Acting President Vladimir Putin's decision not to use any traditional methods -- television commercials, free air-time, debates with other candidates -- in the campaign for next week's presidential election has rankled other candidates and evoked criticism in his own ranks. RFE/RL Moscow correspondent Sophie Lambroschini reports.

Moscow, 17 March 2000 (RFE/RL) -- Opinion polls regularly give Putin the backing of more than 50 percent of the Russian electorate. Every one of his public meetings has been heavily covered by all Russian television channels, state-owned and private. So why should he risk overkill through traditional campaigning?

This reasoning, according to political analyst Andrei Ryabov, is probably behind Putin's decision at the campaign's outset not to use the free television air-time given to candidates either for advertisements or debates, and not to buy time for video clips. Ryabov says Putin's campaign staff must have decided it was better not to risk "oversalting" the product.

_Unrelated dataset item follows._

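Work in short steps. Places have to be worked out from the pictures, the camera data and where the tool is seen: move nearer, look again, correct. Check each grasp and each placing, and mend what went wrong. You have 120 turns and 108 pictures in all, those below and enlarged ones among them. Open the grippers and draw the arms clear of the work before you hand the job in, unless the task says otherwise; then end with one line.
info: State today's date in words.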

Putin and his staff, however, gave a different reason for the decision not to campaign. With open condescension, Putin put political commercials in the same category as ordinary ads. He said that commercials in general are only good for comparing what is better or worse. He also stressed that he would rather be judged on his actions, not his commercials.

Analyst Andrei Piontkovsky says such rhetoric is actually an integral part of Putin's campaign:

"Putin's team obviously thinks it's necessary to go on exploiting his image as the father of the nation, the savior of the motherland who doesn't want to lower himself to such things as video clips and debates."

The head of Putin's campaign staff, Dmitry Medvedev, has a very different view of the matter. Medvedev suggests that it would be unfair for Putin to exploit further his natural advantage as acting president and prime minister:

"All [Putin's] actions as [prime minister and acting president] should be seen as part of his electoral campaign. There's no way to avoid that -- it's the reality for a person in high office. That's why, probably, he doesn't need any special method -- such as debates -- for getting his opinion across to voters. His position is clear as it is." As a result, Putin's campaign staff has largely restricted itself to rebuttals of critical press coverage. After the daily "Sevodnya" wrote an investigative article about Putin's campaign two weeks ago, his staff sent an angry letter to the paper, accusing critical journalists of being "enemies of civil peace in Russia."

But some of Putin's supporters themselves do not agree with this above-the-battle strategy. Gennady Raykov, a pro-Putin State Duma (lower house) deputy, told "Sevodnya" in an interview this week that Putin's campaign staff is suffering from what he called dangerous "euphoria" about their candidate's chances of an easy victory. Raykov said that the staff has made several mistakes in the campaign -- one of the biggest being its failure to provide printed material to hand out on visits to the outlying regions.

Raykov said most voters in his district can't afford to buy a newspaper -- and therefore haven't read the open letter from Putin that was published in most newspapers weeks ago. He also said that many Russians don't understand why Putin refuses to participate in debates with other candidates.

Some analysts agree with the view that Putin supporters are unhappy about his absence from public debates. They say that participating in debates would have forced Putin to provide details of his vaguely defined program, which has been designed to appeal to a broad spectrum. He has so far carefully avoided doing that so as not to alienate any voters.

Analyst Ryabov says that Putin would probably not have performed well in debates. He says that Putin's television style is largely oriented toward speeches and announcements. Even on his trips to the regions, according to the analyst, Putin avoids mingling directly with a crowd. This may reflect his personality, Ryabov adds, but it also shows his lack of political experience.